None of these stories have happy endings. Jaglani abandons Zainab while on his deathbed, Rezak’s wife goes missing and he ends his days alone and uncared for, Lily finds herself suffocating in her marriage and Husna is forced to leave Harouni’s house after the old man’s death. We, the readers, know that Mueenuddin isn’t writing fairy stories where everything ends well, and the blow is just as hard for us as it is for the characters when things begin to go awry. And yet, Mueenuddin’s skill is such that he doesn’t allow himself or his characters to wallow in their misery. His distilled, clear prose is as contemplative as an afternoon cup of tea and imbued with gentle wisdom and humour. With a less talented writer, Saleema and Zainab’s stories would have developed into melodramatic plots about the unjust hand dealt to underprivileged women and how their only currency is their sexuality. Mueenuddin stops short of making these moral pronouncements. He lays out the stories as they unfold, allowing the reader to take in everything at her own pace.

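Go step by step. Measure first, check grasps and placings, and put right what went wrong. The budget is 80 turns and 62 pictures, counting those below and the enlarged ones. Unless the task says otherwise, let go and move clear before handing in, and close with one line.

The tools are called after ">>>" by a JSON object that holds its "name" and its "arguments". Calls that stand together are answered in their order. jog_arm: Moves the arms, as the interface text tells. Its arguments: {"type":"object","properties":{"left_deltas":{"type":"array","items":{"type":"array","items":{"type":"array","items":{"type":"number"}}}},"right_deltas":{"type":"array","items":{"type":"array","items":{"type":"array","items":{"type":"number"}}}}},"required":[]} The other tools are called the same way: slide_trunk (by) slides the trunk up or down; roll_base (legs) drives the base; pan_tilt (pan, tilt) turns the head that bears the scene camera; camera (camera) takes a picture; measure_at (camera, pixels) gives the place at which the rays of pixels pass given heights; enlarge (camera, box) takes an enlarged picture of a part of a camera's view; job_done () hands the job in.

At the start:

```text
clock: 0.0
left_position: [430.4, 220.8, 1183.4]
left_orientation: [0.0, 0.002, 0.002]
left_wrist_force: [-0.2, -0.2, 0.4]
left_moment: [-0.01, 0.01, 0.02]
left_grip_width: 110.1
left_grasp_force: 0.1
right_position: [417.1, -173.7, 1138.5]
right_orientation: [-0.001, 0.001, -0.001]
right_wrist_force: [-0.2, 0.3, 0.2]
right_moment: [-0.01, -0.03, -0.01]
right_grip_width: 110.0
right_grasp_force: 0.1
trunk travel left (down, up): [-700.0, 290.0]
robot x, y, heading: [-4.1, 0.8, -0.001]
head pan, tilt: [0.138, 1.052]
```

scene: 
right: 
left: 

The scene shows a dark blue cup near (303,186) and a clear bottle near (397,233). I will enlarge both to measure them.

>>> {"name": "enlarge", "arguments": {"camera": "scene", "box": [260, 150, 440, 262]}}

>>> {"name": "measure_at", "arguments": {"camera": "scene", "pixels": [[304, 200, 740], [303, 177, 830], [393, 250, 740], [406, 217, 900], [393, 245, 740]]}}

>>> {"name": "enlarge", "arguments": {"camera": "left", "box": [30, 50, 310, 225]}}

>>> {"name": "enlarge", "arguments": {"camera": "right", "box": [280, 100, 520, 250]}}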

This is an ambitious book which seeks to throw into sharp relief the various slices of life that make up modern Pakistan. Mueenuddin has successfully fleshed out the machinations of a divided household, the sexual politics that pervade both above and below the stairs and the various ways in which life queers well-laid plans. One could perhaps say that the writer is better when he is depicting life below the stairs, in the servants’ quarters where the cook lords it in the kitchen and where the women seek the sexual patronage, and protection, of the more important domestics. One someone as monumentally unlikeable as Hassan the cook is sketched in lines that feel firmer and more assured, while characters like Saleema, Jaglani and Nawabdin Electrician are simply delightful. Above the stairs, however, the characters all seem a trifle flat in comparison and their inner turmoils simply do not engage the reader as much. In fact, one of the least memorable stories in the book is Our Lady of Paris, where Harouni’s grandson Sohail and his American girlfriend Helen feel the distance growing between them after they meet Sohail’s parents.  There’s tension woven throughout the story and you do become invested in the lives of these characters, but it lacks the gentle humour that marks many of the other stories.

This in not to say that the book is dissatisfying at any point. Even the weaker stories are far better than the works of many other writers. With its measured narration and acute observations, this book announces itself as a classic from the very first page.